Text to read –
================================
A fire in the tank’s fighting compartment and driver’s compartment leads to an agonizing death for the men who aren’t able to bail out in time. The chances of saving the tankers’ lives increase if they have the ability to quickly abandon their burning vehicle. In the German tanks of the period under discussion, each crew member had his own hatch, so according to statistics, in the case of a tank catching fire, often the entire crew was able to get out, and in the worst case just two of the five crew members would not be able to escape. The German design engineers went so far as to weaken the sides of the turrets of their medium tanks by adding hatches to them, in order to give the crews a better chance in an urgent evacuation. However, the main point was that the Werhmacht’s tankers, in the majority of cases, had sufficient time to bail out of their tanks, because fires usually began in the engine compartment and didn’t always spread to the fighting compartment, and if they did, they didn’t do so immediately. For the T-34, the statistics were much worse. The fires in them often started in the fighting compartment because of the fuel tanks located there. From a burning tank, in the worst case no one managed to bail out, and in the best case, two might have been able to save themselves, usually the tank commander and driver-mechanic.
================================
Entries supplied –
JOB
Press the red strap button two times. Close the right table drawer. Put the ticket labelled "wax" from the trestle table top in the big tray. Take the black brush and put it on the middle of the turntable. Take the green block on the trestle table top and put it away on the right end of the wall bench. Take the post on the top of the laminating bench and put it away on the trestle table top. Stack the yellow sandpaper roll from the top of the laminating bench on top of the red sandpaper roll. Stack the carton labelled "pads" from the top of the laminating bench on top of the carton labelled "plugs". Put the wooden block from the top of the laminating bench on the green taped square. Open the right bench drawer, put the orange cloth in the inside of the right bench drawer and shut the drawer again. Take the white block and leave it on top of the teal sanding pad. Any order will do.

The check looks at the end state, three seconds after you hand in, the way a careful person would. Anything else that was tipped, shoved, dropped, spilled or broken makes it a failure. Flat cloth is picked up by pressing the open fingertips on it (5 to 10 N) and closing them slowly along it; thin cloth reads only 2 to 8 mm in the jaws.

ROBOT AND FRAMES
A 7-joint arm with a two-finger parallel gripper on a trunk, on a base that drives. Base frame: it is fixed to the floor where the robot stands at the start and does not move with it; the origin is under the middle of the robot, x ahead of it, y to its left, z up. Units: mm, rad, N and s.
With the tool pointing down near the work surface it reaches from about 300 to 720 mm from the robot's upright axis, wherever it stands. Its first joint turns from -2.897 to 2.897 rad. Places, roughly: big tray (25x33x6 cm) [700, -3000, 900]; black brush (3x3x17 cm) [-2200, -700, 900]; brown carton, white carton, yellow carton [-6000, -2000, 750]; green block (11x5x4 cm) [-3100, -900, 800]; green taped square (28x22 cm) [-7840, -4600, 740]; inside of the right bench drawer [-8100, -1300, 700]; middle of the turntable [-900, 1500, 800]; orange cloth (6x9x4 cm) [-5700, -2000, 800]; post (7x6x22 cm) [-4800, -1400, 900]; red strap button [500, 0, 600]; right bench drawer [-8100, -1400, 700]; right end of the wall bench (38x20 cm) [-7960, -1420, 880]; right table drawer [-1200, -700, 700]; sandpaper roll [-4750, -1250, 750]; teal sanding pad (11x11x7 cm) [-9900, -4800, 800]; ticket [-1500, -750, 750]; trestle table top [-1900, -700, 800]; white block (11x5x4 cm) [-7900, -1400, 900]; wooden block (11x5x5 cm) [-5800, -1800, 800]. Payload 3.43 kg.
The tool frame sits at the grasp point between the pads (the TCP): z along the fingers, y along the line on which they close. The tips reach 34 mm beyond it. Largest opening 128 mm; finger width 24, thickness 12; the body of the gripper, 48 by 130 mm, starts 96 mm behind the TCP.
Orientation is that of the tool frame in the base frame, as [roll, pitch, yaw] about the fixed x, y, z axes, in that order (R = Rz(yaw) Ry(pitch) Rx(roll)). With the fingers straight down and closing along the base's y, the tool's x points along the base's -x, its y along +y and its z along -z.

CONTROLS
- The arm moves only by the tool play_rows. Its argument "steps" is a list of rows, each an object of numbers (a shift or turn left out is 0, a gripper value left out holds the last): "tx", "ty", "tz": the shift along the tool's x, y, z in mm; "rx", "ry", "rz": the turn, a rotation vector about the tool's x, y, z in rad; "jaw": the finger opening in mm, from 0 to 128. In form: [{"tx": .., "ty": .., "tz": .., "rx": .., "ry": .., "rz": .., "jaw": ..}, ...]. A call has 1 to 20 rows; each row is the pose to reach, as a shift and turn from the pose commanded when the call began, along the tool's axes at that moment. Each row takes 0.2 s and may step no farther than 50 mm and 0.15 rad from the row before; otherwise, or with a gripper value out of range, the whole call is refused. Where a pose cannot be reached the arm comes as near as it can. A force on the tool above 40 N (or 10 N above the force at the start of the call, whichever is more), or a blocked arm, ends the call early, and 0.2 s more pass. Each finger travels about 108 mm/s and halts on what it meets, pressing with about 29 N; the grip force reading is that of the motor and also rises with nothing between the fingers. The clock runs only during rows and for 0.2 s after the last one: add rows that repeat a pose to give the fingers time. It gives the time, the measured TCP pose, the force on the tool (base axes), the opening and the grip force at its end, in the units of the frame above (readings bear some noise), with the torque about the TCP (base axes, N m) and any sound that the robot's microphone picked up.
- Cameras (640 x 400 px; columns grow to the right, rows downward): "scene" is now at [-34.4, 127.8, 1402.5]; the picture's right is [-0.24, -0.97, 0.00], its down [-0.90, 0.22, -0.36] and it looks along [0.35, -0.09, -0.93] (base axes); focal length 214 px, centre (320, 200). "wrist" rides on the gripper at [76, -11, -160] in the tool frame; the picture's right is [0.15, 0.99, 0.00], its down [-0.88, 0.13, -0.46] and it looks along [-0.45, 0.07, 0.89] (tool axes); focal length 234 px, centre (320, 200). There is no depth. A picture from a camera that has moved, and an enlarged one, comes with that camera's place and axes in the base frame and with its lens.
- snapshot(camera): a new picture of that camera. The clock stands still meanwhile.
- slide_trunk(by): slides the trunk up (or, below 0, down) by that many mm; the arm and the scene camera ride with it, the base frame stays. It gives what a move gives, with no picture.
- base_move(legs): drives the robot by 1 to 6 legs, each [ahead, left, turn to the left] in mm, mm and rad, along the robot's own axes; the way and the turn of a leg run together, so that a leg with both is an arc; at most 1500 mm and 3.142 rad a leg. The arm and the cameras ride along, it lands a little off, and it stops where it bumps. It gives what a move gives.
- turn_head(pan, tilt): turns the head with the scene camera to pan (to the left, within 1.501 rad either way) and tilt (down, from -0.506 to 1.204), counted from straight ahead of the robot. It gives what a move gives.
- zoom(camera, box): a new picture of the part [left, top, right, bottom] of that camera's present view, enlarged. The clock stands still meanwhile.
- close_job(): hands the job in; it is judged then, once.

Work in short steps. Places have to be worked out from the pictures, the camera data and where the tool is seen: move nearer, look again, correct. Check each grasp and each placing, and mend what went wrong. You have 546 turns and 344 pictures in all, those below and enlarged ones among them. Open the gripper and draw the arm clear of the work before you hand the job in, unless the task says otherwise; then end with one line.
================================
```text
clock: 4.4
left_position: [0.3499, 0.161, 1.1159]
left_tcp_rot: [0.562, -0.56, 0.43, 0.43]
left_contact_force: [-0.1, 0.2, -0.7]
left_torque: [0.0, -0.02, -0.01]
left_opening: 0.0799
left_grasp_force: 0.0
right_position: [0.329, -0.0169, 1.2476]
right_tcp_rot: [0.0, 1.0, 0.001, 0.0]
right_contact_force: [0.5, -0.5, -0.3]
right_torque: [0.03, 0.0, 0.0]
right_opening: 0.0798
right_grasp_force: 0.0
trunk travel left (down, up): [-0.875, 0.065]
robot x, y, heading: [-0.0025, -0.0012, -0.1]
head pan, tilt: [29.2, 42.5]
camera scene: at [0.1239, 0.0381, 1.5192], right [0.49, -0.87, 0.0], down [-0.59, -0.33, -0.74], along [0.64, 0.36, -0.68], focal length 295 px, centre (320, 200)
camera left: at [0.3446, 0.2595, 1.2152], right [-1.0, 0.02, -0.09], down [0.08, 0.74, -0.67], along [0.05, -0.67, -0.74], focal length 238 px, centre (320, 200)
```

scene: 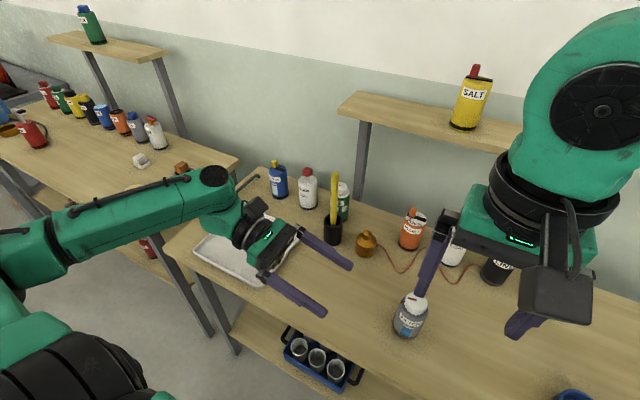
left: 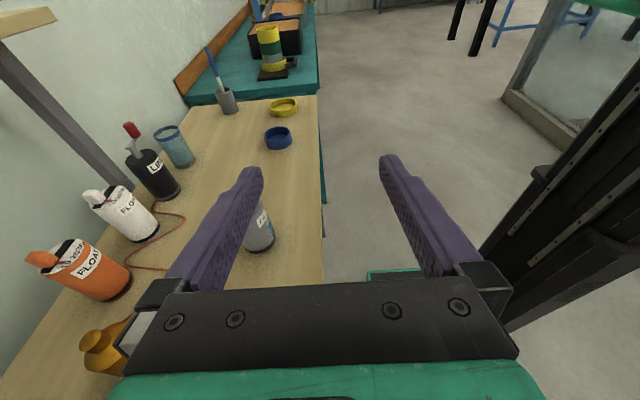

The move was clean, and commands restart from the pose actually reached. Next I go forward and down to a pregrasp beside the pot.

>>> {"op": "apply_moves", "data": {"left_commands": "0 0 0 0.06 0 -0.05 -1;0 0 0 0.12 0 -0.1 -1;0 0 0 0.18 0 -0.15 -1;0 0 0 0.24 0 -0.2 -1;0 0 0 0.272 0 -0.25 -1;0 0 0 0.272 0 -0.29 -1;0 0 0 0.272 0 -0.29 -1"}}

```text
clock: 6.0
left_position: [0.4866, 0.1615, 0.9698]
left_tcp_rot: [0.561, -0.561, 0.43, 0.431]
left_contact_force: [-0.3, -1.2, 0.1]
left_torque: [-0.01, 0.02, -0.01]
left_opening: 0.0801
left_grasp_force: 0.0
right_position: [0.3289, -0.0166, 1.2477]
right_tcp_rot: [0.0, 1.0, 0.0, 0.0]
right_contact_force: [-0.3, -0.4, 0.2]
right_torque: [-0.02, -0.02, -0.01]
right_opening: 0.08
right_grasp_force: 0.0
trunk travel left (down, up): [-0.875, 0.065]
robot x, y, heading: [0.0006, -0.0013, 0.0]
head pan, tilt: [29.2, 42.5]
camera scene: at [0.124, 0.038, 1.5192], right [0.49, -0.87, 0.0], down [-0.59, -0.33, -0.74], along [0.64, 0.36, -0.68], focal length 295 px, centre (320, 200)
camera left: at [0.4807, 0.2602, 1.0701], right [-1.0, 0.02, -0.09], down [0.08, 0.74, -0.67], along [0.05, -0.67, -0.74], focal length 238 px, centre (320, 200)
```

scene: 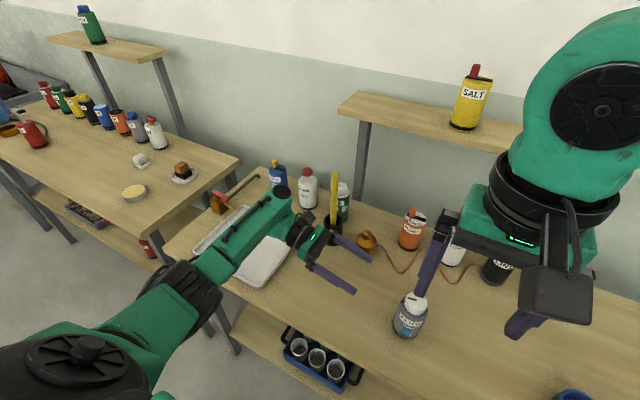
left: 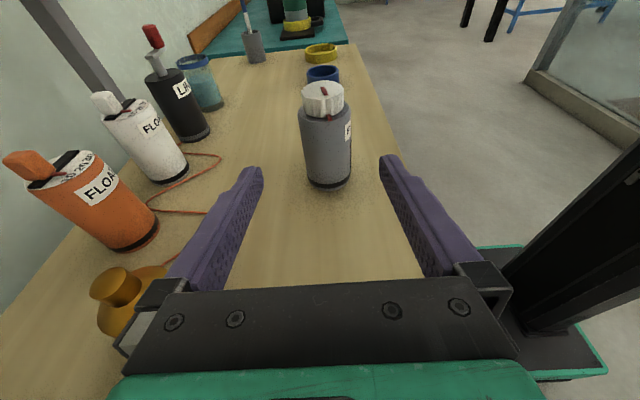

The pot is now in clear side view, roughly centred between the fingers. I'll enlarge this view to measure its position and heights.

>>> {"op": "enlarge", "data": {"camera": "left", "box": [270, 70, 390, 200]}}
================================
Your objective – Return the text to read unchanged, from "A fire in the" to its end.

Full output –
A fire in the tank’s fighting compartment and driver’s compartment leads to an agonizing death for the men who aren’t able to bail out in time. The chances of saving the tankers’ lives increase if they have the ability to quickly abandon their burning vehicle. In the German tanks of the period under discussion, each crew member had his own hatch, so according to statistics, in the case of a tank catching fire, often the entire crew was able to get out, and in the worst case just two of the five crew members would not be able to escape. The German design engineers went so far as to weaken the sides of the turrets of their medium tanks by adding hatches to them, in order to give the crews a better chance in an urgent evacuation. However, the main point was that the Werhmacht’s tankers, in the majority of cases, had sufficient time to bail out of their tanks, because fires usually began in the engine compartment and didn’t always spread to the fighting compartment, and if they did, they didn’t do so immediately. For the T-34, the statistics were much worse. The fires in them often started in the fighting compartment because of the fuel tanks located there. From a burning tank, in the worst case no one managed to bail out, and in the best case, two might have been able to save themselves, usually the tank commander and driver-mechanic.